My stereotype of an AI expert would forecast 5x or 10x higher GDP growth for 2050.
Maybe only the AI company employees who saw the least AI impact were willing to take time away from their work to participate in the survey? The survey appears to have done a good job of figuring out which AI companies to invite employees from, and probably a decent job of inviting most of the appropriate employees there. But the low response rate leads me to doubt that they got a random sample of the invitees. They say they generated a list of 2209 AI industry professionals (before deduplication) and only got 30 of those to participate.
Concluding Thoughts
It looks likely that many of the forecasts in this survey will be too cautious by a factor of 10 or so.

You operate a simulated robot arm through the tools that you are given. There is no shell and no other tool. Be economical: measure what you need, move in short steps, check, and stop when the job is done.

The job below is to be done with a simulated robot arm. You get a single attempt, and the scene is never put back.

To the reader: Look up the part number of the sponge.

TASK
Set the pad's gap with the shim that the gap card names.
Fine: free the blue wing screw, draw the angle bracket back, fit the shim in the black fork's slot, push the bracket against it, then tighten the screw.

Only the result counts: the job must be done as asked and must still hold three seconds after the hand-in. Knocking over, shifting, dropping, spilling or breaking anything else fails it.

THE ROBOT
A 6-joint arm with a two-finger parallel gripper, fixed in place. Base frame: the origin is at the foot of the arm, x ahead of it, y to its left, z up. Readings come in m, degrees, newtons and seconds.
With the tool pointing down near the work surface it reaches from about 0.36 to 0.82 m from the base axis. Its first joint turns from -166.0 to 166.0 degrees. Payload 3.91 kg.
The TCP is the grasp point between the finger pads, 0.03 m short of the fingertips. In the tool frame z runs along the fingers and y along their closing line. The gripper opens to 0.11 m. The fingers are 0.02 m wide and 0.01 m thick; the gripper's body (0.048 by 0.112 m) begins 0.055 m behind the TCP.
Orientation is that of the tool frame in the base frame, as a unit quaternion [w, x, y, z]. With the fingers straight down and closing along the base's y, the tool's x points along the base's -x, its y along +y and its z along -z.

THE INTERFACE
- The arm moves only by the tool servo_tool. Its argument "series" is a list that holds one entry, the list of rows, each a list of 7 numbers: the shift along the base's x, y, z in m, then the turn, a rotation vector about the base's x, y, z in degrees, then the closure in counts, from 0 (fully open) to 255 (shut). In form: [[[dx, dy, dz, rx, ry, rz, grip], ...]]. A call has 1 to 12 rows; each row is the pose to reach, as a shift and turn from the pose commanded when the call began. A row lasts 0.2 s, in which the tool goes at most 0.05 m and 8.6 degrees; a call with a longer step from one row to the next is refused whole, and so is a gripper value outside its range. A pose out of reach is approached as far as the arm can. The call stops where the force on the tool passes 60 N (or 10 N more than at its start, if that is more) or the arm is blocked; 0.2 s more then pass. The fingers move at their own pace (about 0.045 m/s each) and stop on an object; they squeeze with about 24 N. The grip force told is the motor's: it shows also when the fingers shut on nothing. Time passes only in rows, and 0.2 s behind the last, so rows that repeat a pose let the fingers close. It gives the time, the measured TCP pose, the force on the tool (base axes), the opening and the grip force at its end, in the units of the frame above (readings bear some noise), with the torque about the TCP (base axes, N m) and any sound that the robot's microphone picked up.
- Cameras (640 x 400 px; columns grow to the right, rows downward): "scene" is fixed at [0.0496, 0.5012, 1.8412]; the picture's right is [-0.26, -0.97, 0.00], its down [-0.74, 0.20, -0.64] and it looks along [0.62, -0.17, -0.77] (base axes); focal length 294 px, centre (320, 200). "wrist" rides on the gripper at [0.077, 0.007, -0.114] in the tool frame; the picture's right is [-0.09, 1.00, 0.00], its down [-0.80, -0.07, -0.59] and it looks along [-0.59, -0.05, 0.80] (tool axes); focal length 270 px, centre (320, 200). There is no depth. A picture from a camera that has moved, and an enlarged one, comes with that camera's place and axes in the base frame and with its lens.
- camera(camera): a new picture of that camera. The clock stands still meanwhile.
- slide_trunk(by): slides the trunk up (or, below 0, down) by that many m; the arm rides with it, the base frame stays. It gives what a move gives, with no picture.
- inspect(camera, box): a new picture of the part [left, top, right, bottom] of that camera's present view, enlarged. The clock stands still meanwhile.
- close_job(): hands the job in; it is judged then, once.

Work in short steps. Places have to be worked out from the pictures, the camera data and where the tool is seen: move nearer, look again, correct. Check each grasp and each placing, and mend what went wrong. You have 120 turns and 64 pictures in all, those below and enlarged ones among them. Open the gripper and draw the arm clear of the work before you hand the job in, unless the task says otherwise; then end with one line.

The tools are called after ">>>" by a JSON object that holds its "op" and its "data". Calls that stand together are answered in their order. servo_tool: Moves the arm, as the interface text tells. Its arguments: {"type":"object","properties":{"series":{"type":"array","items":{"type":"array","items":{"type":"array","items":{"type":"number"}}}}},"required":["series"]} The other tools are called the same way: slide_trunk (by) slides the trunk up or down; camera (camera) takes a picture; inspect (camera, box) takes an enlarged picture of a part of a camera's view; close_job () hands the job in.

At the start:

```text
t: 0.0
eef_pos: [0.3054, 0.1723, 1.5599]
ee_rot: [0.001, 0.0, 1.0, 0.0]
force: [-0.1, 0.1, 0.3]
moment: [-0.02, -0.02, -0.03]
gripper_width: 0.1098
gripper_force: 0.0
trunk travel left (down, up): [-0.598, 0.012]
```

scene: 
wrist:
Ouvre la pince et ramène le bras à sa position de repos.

There are some disagreements about how quickly AI will diffuse throughout the economy. It feels to me like those have to be at least partly based on disagreements about capabilities. I expect AI to alter the diffusion rate, partly by enabling rapid creation of new companies that render human-dominated companies obsolete. When most of the company’s employees are AIs, the usual hiring constraints become minor. I suspect that most participants aren’t trying to model how AI of the rapid progress scenario will affect diffusion.
There also seems to be a problem of anchoring too heavily on the most salient historical base rates.
I’m still left with some feelings of confusion about the extent of the disagreements.
I’m fairly confident that other participants didn’t see important considerations that I’ve overlooked, so I’m reluctant to defer to their judgment. We’re all extrapolating trends that look important, and disagreeing with how to resolve conflicts between trends.